> [DESCRIPTION OF THE TASK]:
Would you repeat the listing exactly but omit every picture?

> [INFORMATION SUPPLIED]:
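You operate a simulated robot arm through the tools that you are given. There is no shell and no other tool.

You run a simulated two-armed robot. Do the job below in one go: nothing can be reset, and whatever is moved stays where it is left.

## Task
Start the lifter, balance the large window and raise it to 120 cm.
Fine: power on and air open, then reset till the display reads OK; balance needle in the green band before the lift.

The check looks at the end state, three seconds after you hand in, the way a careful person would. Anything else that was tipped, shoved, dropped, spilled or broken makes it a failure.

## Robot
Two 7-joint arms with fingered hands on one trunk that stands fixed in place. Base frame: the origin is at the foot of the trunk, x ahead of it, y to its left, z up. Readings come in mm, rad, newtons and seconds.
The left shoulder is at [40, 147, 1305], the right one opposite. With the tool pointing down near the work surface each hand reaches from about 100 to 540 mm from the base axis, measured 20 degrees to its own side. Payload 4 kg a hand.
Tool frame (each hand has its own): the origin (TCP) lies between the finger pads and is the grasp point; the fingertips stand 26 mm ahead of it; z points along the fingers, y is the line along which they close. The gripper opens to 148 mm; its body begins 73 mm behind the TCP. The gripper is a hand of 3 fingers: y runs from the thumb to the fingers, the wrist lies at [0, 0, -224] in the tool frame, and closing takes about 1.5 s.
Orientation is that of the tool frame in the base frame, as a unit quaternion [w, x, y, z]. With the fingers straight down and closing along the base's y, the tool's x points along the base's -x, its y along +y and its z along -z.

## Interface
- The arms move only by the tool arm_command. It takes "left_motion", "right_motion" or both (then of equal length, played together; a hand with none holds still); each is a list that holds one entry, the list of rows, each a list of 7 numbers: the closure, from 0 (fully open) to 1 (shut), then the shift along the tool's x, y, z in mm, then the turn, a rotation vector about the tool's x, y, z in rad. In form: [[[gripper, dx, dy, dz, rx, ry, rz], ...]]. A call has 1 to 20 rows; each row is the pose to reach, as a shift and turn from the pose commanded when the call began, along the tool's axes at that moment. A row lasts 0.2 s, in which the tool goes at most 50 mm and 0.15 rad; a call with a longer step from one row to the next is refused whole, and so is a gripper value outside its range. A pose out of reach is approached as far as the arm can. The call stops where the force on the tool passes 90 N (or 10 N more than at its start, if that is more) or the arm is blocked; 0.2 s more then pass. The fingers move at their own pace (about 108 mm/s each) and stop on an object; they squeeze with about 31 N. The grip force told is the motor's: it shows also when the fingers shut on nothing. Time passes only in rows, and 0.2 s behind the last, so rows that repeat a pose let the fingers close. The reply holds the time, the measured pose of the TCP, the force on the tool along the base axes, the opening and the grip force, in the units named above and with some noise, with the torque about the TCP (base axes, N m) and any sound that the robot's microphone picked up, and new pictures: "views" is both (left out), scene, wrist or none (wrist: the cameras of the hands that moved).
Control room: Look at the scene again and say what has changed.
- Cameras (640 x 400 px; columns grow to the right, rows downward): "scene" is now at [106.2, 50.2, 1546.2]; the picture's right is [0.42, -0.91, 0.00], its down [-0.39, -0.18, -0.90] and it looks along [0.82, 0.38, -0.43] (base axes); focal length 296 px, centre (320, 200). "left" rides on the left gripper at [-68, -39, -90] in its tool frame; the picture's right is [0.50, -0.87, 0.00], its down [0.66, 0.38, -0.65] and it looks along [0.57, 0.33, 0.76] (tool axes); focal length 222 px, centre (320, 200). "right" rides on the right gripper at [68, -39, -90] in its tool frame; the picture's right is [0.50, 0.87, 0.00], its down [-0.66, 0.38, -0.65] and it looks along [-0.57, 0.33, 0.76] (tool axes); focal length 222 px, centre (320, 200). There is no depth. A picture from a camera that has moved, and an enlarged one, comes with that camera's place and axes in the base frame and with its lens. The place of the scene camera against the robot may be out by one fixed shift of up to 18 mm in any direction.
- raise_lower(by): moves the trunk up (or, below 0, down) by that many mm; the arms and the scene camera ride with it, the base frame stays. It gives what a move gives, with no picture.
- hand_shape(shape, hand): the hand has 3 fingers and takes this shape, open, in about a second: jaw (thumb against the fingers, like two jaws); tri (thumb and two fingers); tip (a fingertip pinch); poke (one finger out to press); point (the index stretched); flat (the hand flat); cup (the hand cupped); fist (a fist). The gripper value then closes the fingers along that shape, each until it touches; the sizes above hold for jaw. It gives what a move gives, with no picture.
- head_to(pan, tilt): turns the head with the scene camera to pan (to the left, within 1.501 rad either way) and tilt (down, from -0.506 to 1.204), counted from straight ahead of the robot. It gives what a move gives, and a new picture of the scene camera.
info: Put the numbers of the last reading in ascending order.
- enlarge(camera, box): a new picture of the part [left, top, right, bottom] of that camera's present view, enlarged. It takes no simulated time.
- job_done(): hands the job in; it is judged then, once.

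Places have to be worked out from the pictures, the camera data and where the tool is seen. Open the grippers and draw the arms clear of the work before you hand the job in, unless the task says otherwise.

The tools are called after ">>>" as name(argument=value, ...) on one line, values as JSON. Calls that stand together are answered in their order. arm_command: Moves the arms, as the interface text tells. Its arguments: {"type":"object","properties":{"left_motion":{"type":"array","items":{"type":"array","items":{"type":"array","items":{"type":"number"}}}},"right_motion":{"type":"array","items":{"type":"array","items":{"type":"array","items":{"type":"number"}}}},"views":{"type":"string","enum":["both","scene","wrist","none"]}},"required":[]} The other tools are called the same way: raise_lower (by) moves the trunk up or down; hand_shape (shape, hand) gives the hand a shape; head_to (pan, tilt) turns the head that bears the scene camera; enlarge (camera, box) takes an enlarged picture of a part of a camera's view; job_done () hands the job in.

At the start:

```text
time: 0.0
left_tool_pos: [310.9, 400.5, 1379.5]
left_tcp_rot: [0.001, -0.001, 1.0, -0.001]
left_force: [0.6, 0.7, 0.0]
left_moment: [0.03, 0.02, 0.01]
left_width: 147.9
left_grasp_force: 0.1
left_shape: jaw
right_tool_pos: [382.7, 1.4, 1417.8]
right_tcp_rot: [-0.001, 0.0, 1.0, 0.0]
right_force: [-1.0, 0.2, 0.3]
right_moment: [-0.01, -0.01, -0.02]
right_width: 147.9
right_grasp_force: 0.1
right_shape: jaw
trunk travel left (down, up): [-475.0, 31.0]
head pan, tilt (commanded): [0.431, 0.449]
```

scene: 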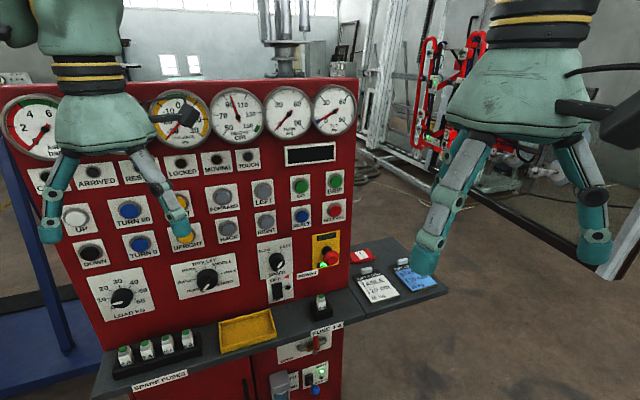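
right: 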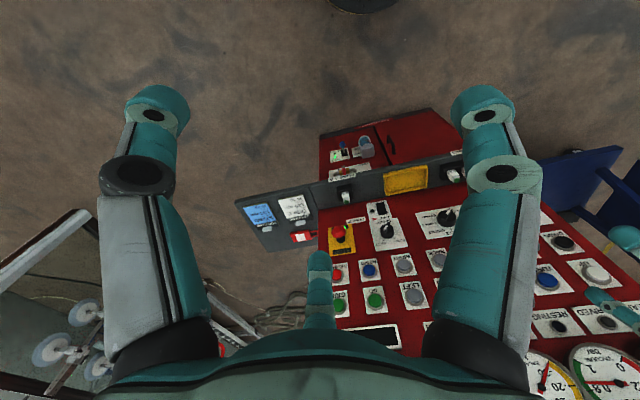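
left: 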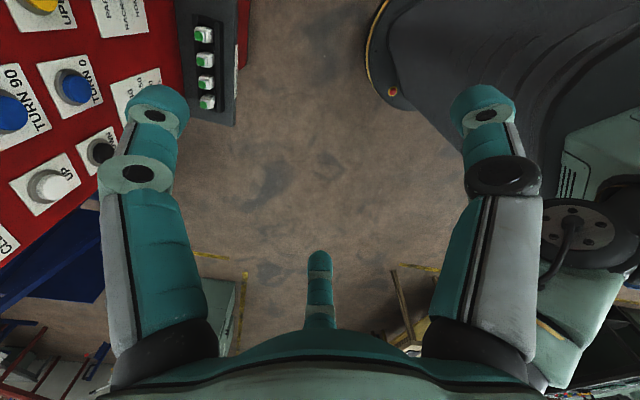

> [SOLUTION]:
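You operate a simulated robot arm through the tools that you are given. There is no shell and no other tool.

You run a simulated two-armed robot. Do the job below in one go: nothing can be reset, and whatever is moved stays where it is left.

## Task
Start the lifter, balance the large window and raise it to 120 cm.
Fine: power on and air open, then reset till the display reads OK; balance needle in the green band before the lift.

The check looks at the end state, three seconds after you hand in, the way a careful person would. Anything else that was tipped, shoved, dropped, spilled or broken makes it a failure.

## Robot
Two 7-joint arms with fingered hands on one trunk that stands fixed in place. Base frame: the origin is at the foot of the trunk, x ahead of it, y to its left, z up. Readings come in mm, rad, newtons and seconds.
The left shoulder is at [40, 147, 1305], the right one opposite. With the tool pointing down near the work surface each hand reaches from about 100 to 540 mm from the base axis, measured 20 degrees to its own side. Payload 4 kg a hand.
Tool frame (each hand has its own): the origin (TCP) lies between the finger pads and is the grasp point; the fingertips stand 26 mm ahead of it; z points along the fingers, y is the line along which they close. The gripper opens to 148 mm; its body begins 73 mm behind the TCP. The gripper is a hand of 3 fingers: y runs from the thumb to the fingers, the wrist lies at [0, 0, -224] in the tool frame, and closing takes about 1.5 s.
Orientation is that of the tool frame in the base frame, as a unit quaternion [w, x, y, z]. With the fingers straight down and closing along the base's y, the tool's x points along the base's -x, its y along +y and its z along -z.

## Interface
- The arms move only by the tool arm_command. It takes "left_motion", "right_motion" or both (then of equal length, played together; a hand with none holds still); each is a list that holds one entry, the list of rows, each a list of 7 numbers: the closure, from 0 (fully open) to 1 (shut), then the shift along the tool's x, y, z in mm, then the turn, a rotation vector about the tool's x, y, z in rad. In form: [[[gripper, dx, dy, dz, rx, ry, rz], ...]]. A call has 1 to 20 rows; each row is the pose to reach, as a shift and turn from the pose commanded when the call began, along the tool's axes at that moment. A row lasts 0.2 s, in which the tool goes at most 50 mm and 0.15 rad; a call with a longer step from one row to the next is refused whole, and so is a gripper value outside its range. A pose out of reach is approached as far as the arm can. The call stops where the force on the tool passes 90 N (or 10 N more than at its start, if that is more) or the arm is blocked; 0.2 s more then pass. The fingers move at their own pace (about 108 mm/s each) and stop on an object; they squeeze with about 31 N. The grip force told is the motor's: it shows also when the fingers shut on nothing. Time passes only in rows, and 0.2 s behind the last, so rows that repeat a pose let the fingers close. The reply holds the time, the measured pose of the TCP, the force on the tool along the base axes, the opening and the grip force, in the units named above and with some noise, with the torque about the TCP (base axes, N m) and any sound that the robot's microphone picked up, and new pictures: "views" is both (left out), scene, wrist or none (wrist: the cameras of the hands that moved).
Control room: Look at the scene again and say what has changed.
- Cameras (640 x 400 px; columns grow to the right, rows downward): "scene" is now at [106.2, 50.2, 1546.2]; the picture's right is [0.42, -0.91, 0.00], its down [-0.39, -0.18, -0.90] and it looks along [0.82, 0.38, -0.43] (base axes); focal length 296 px, centre (320, 200). "left" rides on the left gripper at [-68, -39, -90] in its tool frame; the picture's right is [0.50, -0.87, 0.00], its down [0.66, 0.38, -0.65] and it looks along [0.57, 0.33, 0.76] (tool axes); focal length 222 px, centre (320, 200). "right" rides on the right gripper at [68, -39, -90] in its tool frame; the picture's right is [0.50, 0.87, 0.00], its down [-0.66, 0.38, -0.65] and it looks along [-0.57, 0.33, 0.76] (tool axes); focal length 222 px, centre (320, 200). There is no depth. A picture from a camera that has moved, and an enlarged one, comes with that camera's place and axes in the base frame and with its lens. The place of the scene camera against the robot may be out by one fixed shift of up to 18 mm in any direction.
- raise_lower(by): moves the trunk up (or, below 0, down) by that many mm; the arms and the scene camera ride with it, the base frame stays. It gives what a move gives, with no picture.
- hand_shape(shape, hand): the hand has 3 fingers and takes this shape, open, in about a second: jaw (thumb against the fingers, like two jaws); tri (thumb and two fingers); tip (a fingertip pinch); poke (one finger out to press); point (the index stretched); flat (the hand flat); cup (the hand cupped); fist (a fist). The gripper value then closes the fingers along that shape, each until it touches; the sizes above hold for jaw. It gives what a move gives, with no picture.
- head_to(pan, tilt): turns the head with the scene camera to pan (to the left, within 1.501 rad either way) and tilt (down, from -0.506 to 1.204), counted from straight ahead of the robot. It gives what a move gives, and a new picture of the scene camera.
info: Put the numbers of the last reading in ascending order.
- enlarge(camera, box): a new picture of the part [left, top, right, bottom] of that camera's present view, enlarged. It takes no simulated time.
- job_done(): hands the job in; it is judged then, once.

Places have to be worked out from the pictures, the camera data and where the tool is seen. Open the grippers and draw the arms clear of the work before you hand the job in, unless the task says otherwise.

The tools are called after ">>>" as name(argument=value, ...) on one line, values as JSON. Calls that stand together are answered in their order. arm_command: Moves the arms, as the interface text tells. Its arguments: {"type":"object","properties":{"left_motion":{"type":"array","items":{"type":"array","items":{"type":"array","items":{"type":"number"}}}},"right_motion":{"type":"array","items":{"type":"array","items":{"type":"array","items":{"type":"number"}}}},"views":{"type":"string","enum":["both","scene","wrist","none"]}},"required":[]} The other tools are called the same way: raise_lower (by) moves the trunk up or down; hand_shape (shape, hand) gives the hand a shape; head_to (pan, tilt) turns the head that bears the scene camera; enlarge (camera, box) takes an enlarged picture of a part of a camera's view; job_done () hands the job in.

At the start:

```text
time: 0.0
left_tool_pos: [310.9, 400.5, 1379.5]
left_tcp_rot: [0.001, -0.001, 1.0, -0.001]
left_force: [0.6, 0.7, 0.0]
left_moment: [0.03, 0.02, 0.01]
left_width: 147.9
left_grasp_force: 0.1
left_shape: jaw
right_tool_pos: [382.7, 1.4, 1417.8]
right_tcp_rot: [-0.001, 0.0, 1.0, 0.0]
right_force: [-1.0, 0.2, 0.3]
right_moment: [-0.01, -0.01, -0.02]
right_width: 147.9
right_grasp_force: 0.1
right_shape: jaw
trunk travel left (down, up): [-475.0, 31.0]
head pan, tilt (commanded): [0.431, 0.449]
```

scene: 
right: 
left: 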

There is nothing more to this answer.